Another mare that suffered a leg injury is not responding to treatment and may be euthanized.

USFS’s goal was to capture and remove 500 wild horses from Devil’s Garden, home of California’s last large wild horse herd, to help “reduce unsustainable impacts on aquatic resources, wildlife, hunting, grazing and other traditional cultural practices,” according to a press release.

USFS did not implement safe, proven and humane fertility control which would allow for Modoc National Forest to phase out future roundups in favor of humane, on-the-range management of wild horses.

USFS in 2013 set an Appropriate Management Level of 206-402 wild horses at 268,750-acre Devil’s Garden — as low as one horse for every 1,305 acres.

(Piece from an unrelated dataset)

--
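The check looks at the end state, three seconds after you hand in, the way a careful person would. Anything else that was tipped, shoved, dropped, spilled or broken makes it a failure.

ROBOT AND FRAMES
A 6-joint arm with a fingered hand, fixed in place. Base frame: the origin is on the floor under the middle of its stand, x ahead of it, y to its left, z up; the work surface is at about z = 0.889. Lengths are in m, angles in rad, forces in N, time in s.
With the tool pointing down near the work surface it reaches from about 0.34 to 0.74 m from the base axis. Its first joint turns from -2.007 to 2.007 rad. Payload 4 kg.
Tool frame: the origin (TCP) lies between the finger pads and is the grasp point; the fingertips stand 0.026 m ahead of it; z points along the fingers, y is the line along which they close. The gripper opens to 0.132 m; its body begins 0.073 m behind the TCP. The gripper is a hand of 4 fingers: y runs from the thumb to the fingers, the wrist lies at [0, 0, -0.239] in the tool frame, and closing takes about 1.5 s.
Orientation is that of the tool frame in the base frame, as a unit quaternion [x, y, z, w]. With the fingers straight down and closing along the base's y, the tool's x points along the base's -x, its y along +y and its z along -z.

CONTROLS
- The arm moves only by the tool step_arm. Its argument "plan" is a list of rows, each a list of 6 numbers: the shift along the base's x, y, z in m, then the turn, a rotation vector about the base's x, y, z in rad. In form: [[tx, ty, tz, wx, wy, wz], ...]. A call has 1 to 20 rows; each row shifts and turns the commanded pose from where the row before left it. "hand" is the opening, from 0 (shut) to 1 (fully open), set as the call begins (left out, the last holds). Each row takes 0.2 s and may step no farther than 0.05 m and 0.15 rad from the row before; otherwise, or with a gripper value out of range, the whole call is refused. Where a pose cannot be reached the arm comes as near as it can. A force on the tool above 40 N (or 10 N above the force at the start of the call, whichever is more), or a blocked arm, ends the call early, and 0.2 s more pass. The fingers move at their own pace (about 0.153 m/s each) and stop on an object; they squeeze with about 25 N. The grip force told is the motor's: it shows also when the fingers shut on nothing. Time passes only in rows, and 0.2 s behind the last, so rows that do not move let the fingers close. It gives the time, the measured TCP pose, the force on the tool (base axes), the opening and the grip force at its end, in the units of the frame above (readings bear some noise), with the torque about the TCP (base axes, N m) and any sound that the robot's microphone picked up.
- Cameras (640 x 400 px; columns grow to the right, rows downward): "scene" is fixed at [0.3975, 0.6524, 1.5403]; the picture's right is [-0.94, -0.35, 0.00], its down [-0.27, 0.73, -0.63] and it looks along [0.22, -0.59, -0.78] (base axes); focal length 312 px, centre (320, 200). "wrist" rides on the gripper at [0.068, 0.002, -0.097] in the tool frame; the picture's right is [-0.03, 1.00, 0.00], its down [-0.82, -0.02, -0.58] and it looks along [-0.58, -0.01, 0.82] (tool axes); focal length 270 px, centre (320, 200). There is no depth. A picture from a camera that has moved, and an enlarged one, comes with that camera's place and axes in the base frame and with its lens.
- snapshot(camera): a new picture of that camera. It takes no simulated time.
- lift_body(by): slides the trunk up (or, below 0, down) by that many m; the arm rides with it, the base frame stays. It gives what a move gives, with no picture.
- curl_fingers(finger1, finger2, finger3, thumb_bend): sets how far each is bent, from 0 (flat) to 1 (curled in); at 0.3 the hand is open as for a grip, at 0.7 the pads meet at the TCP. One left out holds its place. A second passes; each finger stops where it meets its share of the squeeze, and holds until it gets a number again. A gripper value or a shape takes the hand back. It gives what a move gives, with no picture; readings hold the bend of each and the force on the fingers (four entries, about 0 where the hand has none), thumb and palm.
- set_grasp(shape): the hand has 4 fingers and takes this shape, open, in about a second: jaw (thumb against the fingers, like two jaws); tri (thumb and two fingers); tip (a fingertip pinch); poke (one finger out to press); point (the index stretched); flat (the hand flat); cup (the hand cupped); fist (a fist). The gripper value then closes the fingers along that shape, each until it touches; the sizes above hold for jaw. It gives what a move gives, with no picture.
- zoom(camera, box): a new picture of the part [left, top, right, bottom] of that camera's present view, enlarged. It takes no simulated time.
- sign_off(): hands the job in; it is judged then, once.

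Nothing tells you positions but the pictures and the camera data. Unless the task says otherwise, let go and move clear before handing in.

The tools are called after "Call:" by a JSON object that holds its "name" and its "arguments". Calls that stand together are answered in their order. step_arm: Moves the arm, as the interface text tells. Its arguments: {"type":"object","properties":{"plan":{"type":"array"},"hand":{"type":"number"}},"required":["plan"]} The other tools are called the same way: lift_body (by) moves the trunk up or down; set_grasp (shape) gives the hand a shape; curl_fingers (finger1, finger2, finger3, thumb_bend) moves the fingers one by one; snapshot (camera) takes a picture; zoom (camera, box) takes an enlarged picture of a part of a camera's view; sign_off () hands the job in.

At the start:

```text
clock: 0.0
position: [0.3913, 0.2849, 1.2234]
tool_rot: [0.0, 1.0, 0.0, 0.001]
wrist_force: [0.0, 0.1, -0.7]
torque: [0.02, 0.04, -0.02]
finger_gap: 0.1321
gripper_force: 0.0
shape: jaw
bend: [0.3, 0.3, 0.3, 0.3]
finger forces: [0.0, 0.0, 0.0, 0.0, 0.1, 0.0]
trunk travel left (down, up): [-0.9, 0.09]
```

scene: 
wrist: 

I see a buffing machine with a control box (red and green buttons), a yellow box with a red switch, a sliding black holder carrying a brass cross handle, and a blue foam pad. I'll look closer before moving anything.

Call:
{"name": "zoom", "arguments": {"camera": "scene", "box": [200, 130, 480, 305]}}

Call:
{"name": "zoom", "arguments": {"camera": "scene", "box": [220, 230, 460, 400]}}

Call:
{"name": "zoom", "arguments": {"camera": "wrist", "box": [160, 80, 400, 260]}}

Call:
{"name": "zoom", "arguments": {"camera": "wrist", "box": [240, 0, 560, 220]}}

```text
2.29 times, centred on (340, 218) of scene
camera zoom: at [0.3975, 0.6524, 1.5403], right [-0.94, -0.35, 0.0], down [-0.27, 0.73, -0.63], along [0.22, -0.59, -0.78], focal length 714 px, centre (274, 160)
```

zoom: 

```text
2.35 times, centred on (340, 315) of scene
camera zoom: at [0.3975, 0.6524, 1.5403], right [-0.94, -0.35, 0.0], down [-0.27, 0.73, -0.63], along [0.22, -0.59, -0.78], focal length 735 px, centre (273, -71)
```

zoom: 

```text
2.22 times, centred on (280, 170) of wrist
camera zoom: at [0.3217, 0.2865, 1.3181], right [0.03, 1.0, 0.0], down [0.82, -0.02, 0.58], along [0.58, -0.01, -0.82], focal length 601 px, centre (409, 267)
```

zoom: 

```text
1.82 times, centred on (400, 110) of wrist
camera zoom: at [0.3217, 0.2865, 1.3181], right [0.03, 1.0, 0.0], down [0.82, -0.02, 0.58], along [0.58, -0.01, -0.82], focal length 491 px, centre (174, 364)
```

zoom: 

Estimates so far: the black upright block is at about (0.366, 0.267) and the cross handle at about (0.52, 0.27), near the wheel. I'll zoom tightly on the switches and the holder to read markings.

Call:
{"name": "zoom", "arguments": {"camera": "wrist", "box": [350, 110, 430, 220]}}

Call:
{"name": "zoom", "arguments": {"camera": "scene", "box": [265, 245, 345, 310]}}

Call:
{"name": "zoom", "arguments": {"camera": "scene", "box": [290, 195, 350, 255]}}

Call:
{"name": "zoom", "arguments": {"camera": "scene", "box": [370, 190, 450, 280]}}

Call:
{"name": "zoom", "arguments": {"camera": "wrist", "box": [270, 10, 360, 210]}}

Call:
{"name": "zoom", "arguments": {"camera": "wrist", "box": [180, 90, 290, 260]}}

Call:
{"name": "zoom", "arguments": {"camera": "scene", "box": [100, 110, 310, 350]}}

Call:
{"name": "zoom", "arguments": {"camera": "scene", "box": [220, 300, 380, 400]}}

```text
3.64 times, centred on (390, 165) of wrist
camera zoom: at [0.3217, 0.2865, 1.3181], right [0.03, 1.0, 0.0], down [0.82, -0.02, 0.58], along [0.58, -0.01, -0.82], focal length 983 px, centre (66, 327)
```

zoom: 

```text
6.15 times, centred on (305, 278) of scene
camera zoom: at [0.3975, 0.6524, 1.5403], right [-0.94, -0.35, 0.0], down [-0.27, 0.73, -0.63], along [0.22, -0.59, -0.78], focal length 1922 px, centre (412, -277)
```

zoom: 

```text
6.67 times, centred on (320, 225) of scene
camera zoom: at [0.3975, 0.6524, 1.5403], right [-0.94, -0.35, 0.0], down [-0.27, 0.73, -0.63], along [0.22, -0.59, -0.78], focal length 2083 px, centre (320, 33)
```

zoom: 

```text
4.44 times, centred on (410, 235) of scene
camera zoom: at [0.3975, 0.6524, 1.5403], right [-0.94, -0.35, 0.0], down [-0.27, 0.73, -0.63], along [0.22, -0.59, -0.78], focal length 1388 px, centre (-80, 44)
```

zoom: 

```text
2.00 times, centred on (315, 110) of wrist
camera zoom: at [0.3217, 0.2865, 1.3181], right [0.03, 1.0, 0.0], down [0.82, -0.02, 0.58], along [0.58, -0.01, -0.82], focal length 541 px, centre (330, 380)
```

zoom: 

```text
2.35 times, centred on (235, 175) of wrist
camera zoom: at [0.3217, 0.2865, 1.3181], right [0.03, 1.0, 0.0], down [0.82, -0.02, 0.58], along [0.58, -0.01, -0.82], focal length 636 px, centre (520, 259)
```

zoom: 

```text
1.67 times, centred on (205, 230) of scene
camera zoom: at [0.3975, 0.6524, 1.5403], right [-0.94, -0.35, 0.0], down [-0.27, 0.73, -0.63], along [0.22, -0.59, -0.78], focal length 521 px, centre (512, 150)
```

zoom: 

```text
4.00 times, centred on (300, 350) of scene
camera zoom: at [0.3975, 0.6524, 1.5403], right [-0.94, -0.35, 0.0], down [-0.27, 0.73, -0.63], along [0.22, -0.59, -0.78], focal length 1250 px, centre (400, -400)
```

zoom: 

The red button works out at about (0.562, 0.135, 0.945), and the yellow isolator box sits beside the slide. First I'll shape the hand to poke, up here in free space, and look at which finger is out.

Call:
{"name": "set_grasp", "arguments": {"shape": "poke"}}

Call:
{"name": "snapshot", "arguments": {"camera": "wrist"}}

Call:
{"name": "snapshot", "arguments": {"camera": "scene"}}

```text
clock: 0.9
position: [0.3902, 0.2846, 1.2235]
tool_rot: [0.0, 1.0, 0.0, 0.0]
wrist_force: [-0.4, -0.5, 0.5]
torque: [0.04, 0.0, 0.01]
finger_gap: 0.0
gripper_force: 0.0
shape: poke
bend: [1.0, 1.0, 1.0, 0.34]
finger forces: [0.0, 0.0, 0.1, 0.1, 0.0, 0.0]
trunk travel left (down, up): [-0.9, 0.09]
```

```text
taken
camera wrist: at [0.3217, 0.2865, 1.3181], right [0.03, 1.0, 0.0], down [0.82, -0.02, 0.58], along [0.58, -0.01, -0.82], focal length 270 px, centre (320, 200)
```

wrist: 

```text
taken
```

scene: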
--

Prior to this roundup, USFS said Devil’s Garden was home to 1,663 adult wild horses – an estimate based on 2019 survey results of 1,802 based on census flights. Advocates have argued that census numbers of the Wild Horse Territory have been inflated, while USFS says other partners contend that the number may be low because of tree cover.

By comparison, USFS permits 26,880 Animal Unit Months of private livestock grazing on the wild horse territory. One Animal Unit Month is defined as a month’s forage for one horse, one cow / calf pair or five sheep.

Adopting a wild horse

Some of the captured wild horses with remain at Modoc National Forest’s Double Devil Corrals, while others will be shipped to the BLM’s Litchfield (Calif.) Off-Range Corrals. USFS has planned a virtual placement event for Dec. 1. Wild horses ages 10-older will be available for adoption and sales with limitations against slaughter starting Dec. 1. Younger horses must be passed over for adoption three times before being available for sale, likely starting in mid-January.

All wild horses that are available for sale will cost $25 for 30 days, then the price will drop to $1 apiece.

For information on adopting or purchasing a Devil’s Garden wild horses,  
call (530) 233-8738 or emaiSM.FS.modoc_info@usda.gov. Find applications and additional information at https://go.usa.gov/xQ3r3

Background

The fate of the herd – and of wild horses removed from Devil’s Garden – has resulted in litigation pitting RTF and other activists against USFS.

In 2018, USFS captured 932 wild horses Devil’s Garden. As the roundup was set to begin — years after public comment on the planned roundup closed – the USFS announced that it would briefly sell captured horses 10 years old and older with restrictions against slaughter, then, in an unprecedented move, drop those protections.

About 300 older horses ages 10 years and older – including mature stallions and pregnant mares – were placed in jeopardy of being sold to kill-buyers who would transport them to Mexico or Canada for slaughter.

RTF joined other advocates in filing a lawsuit seeking to stop the USFS from selling the older horses to slaughter. USFS was attempting to take advantage of the fact that while Congress has repeatedly barred the Bureau of Land Management from selling wild horses without protections against slaughter and euthanizing healthy horses, lawmakers had not previously specifically prohibited USFS from doing so. 

USFS agreed not to sell any wild horses to slaughter until the court ruled. As the case wore on, all 300 of the older horses were either adopted or sold with restrictions against slaughter — including 12 of the last remaining horses to which RTF gave a new home at its satellite sanctuary in San Luis Obispo, Calif.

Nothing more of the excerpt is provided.